SOURCE EXCERPT:
— START —

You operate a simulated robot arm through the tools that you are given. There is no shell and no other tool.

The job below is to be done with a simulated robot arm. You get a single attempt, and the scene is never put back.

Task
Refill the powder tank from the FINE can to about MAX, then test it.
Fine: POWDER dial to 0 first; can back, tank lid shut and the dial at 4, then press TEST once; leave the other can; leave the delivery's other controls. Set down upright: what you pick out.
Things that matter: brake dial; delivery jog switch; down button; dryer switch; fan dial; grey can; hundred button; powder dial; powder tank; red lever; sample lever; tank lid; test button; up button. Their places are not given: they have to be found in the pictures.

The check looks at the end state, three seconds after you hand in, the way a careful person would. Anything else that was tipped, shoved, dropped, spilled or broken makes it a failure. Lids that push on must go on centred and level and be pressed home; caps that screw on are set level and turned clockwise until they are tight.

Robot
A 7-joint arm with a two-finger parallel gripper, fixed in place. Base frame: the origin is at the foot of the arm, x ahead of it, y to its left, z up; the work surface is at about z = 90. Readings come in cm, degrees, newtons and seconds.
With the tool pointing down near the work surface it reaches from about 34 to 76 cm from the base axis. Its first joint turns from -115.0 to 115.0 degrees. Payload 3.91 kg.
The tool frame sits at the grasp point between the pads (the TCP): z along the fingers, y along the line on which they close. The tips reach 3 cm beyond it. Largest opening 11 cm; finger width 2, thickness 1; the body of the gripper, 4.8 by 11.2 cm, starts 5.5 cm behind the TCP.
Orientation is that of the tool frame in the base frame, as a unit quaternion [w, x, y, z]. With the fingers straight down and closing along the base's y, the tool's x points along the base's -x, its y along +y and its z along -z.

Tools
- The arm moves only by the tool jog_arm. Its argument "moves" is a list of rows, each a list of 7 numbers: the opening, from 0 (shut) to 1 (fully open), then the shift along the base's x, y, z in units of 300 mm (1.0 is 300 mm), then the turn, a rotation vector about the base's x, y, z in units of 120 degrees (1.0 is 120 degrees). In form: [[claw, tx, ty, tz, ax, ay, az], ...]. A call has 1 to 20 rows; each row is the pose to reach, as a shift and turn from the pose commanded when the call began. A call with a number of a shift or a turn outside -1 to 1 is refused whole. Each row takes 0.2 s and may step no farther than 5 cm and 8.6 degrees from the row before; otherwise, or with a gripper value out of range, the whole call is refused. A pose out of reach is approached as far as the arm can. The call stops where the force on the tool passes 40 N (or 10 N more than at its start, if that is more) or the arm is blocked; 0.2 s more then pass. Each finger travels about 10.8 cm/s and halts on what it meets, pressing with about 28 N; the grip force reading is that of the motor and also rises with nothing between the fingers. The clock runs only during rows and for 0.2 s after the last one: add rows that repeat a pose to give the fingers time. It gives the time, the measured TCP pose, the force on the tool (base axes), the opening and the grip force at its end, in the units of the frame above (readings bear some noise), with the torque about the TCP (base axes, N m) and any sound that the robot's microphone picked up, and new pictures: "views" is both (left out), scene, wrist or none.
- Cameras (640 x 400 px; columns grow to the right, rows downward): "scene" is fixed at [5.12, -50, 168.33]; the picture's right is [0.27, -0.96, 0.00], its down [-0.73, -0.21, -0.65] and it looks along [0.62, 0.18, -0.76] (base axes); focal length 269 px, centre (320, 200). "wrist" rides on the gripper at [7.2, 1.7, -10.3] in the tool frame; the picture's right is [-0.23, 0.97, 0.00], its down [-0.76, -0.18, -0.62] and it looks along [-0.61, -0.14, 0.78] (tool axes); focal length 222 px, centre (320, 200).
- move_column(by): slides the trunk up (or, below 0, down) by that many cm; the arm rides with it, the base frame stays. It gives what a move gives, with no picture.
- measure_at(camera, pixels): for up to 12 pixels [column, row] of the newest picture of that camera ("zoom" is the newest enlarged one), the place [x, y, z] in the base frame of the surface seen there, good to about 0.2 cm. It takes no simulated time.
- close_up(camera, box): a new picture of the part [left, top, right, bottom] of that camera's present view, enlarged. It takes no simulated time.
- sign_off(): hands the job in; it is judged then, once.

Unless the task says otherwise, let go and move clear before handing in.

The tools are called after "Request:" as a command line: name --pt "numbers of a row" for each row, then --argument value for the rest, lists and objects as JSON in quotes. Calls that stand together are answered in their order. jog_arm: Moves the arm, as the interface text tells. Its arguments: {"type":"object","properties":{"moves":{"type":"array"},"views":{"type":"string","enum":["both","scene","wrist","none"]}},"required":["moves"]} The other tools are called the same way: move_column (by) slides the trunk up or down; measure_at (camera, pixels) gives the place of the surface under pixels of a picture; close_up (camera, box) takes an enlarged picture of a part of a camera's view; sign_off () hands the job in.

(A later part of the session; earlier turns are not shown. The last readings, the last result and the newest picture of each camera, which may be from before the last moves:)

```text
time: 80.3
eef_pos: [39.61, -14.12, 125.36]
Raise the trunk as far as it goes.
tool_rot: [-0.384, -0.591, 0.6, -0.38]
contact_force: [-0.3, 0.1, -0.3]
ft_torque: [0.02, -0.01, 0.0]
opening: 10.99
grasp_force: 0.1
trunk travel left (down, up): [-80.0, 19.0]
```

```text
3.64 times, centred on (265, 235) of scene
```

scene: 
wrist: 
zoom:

— END —

Return all the data above once more, precisely as given.

You operate a simulated robot arm through the tools that you are given. There is no shell and no other tool.

The job below is to be done with a simulated robot arm. You get a single attempt, and the scene is never put back.

Task
Refill the powder tank from the FINE can to about MAX, then test it.
Fine: POWDER dial to 0 first; can back, tank lid shut and the dial at 4, then press TEST once; leave the other can; leave the delivery's other controls. Set down upright: what you pick out.
Things that matter: brake dial; delivery jog switch; down button; dryer switch; fan dial; grey can; hundred button; powder dial; powder tank; red lever; sample lever; tank lid; test button; up button. Their places are not given: they have to be found in the pictures.

The check looks at the end state, three seconds after you hand in, the way a careful person would. Anything else that was tipped, shoved, dropped, spilled or broken makes it a failure. Lids that push on must go on centred and level and be pressed home; caps that screw on are set level and turned clockwise until they are tight.

Robot
A 7-joint arm with a two-finger parallel gripper, fixed in place. Base frame: the origin is at the foot of the arm, x ahead of it, y to its left, z up; the work surface is at about z = 90. Readings come in cm, degrees, newtons and seconds.
With the tool pointing down near the work surface it reaches from about 34 to 76 cm from the base axis. Its first joint turns from -115.0 to 115.0 degrees. Payload 3.91 kg.
The tool frame sits at the grasp point between the pads (the TCP): z along the fingers, y along the line on which they close. The tips reach 3 cm beyond it. Largest opening 11 cm; finger width 2, thickness 1; the body of the gripper, 4.8 by 11.2 cm, starts 5.5 cm behind the TCP.
Orientation is that of the tool frame in the base frame, as a unit quaternion [w, x, y, z]. With the fingers straight down and closing along the base's y, the tool's x points along the base's -x, its y along +y and its z along -z.

Tools
- The arm moves only by the tool jog_arm. Its argument "moves" is a list of rows, each a list of 7 numbers: the opening, from 0 (shut) to 1 (fully open), then the shift along the base's x, y, z in units of 300 mm (1.0 is 300 mm), then the turn, a rotation vector about the base's x, y, z in units of 120 degrees (1.0 is 120 degrees). In form: [[claw, tx, ty, tz, ax, ay, az], ...]. A call has 1 to 20 rows; each row is the pose to reach, as a shift and turn from the pose commanded when the call began. A call with a number of a shift or a turn outside -1 to 1 is refused whole. Each row takes 0.2 s and may step no farther than 5 cm and 8.6 degrees from the row before; otherwise, or with a gripper value out of range, the whole call is refused. A pose out of reach is approached as far as the arm can. The call stops where the force on the tool passes 40 N (or 10 N more than at its start, if that is more) or the arm is blocked; 0.2 s more then pass. Each finger travels about 10.8 cm/s and halts on what it meets, pressing with about 28 N; the grip force reading is that of the motor and also rises with nothing between the fingers. The clock runs only during rows and for 0.2 s after the last one: add rows that repeat a pose to give the fingers time. It gives the time, the measured TCP pose, the force on the tool (base axes), the opening and the grip force at its end, in the units of the frame above (readings bear some noise), with the torque about the TCP (base axes, N m) and any sound that the robot's microphone picked up, and new pictures: "views" is both (left out), scene, wrist or none.
- Cameras (640 x 400 px; columns grow to the right, rows downward): "scene" is fixed at [5.12, -50, 168.33]; the picture's right is [0.27, -0.96, 0.00], its down [-0.73, -0.21, -0.65] and it looks along [0.62, 0.18, -0.76] (base axes); focal length 269 px, centre (320, 200). "wrist" rides on the gripper at [7.2, 1.7, -10.3] in the tool frame; the picture's right is [-0.23, 0.97, 0.00], its down [-0.76, -0.18, -0.62] and it looks along [-0.61, -0.14, 0.78] (tool axes); focal length 222 px, centre (320, 200).
- move_column(by): slides the trunk up (or, below 0, down) by that many cm; the arm rides with it, the base frame stays. It gives what a move gives, with no picture.
- measure_at(camera, pixels): for up to 12 pixels [column, row] of the newest picture of that camera ("zoom" is the newest enlarged one), the place [x, y, z] in the base frame of the surface seen there, good to about 0.2 cm. It takes no simulated time.
- close_up(camera, box): a new picture of the part [left, top, right, bottom] of that camera's present view, enlarged. It takes no simulated time.
- sign_off(): hands the job in; it is judged then, once.

Unless the task says otherwise, let go and move clear before handing in.

The tools are called after "Request:" as a command line: name --pt "numbers of a row" for each row, then --argument value for the rest, lists and objects as JSON in quotes. Calls that stand together are answered in their order. jog_arm: Moves the arm, as the interface text tells. Its arguments: {"type":"object","properties":{"moves":{"type":"array"},"views":{"type":"string","enum":["both","scene","wrist","none"]}},"required":["moves"]} The other tools are called the same way: move_column (by) slides the trunk up or down; measure_at (camera, pixels) gives the place of the surface under pixels of a picture; close_up (camera, box) takes an enlarged picture of a part of a camera's view; sign_off () hands the job in.

(A later part of the session; earlier turns are not shown. The last readings, the last result and the newest picture of each camera, which may be from before the last moves:)

```text
time: 80.3
eef_pos: [39.61, -14.12, 125.36]
Raise the trunk as far as it goes.
tool_rot: [-0.384, -0.591, 0.6, -0.38]
contact_force: [-0.3, 0.1, -0.3]
ft_torque: [0.02, -0.01, 0.0]
opening: 10.99
grasp_force: 0.1
trunk travel left (down, up): [-80.0, 19.0]
```

```text
3.64 times, centred on (265, 235) of scene
```

scene: 
wrist: 
zoom:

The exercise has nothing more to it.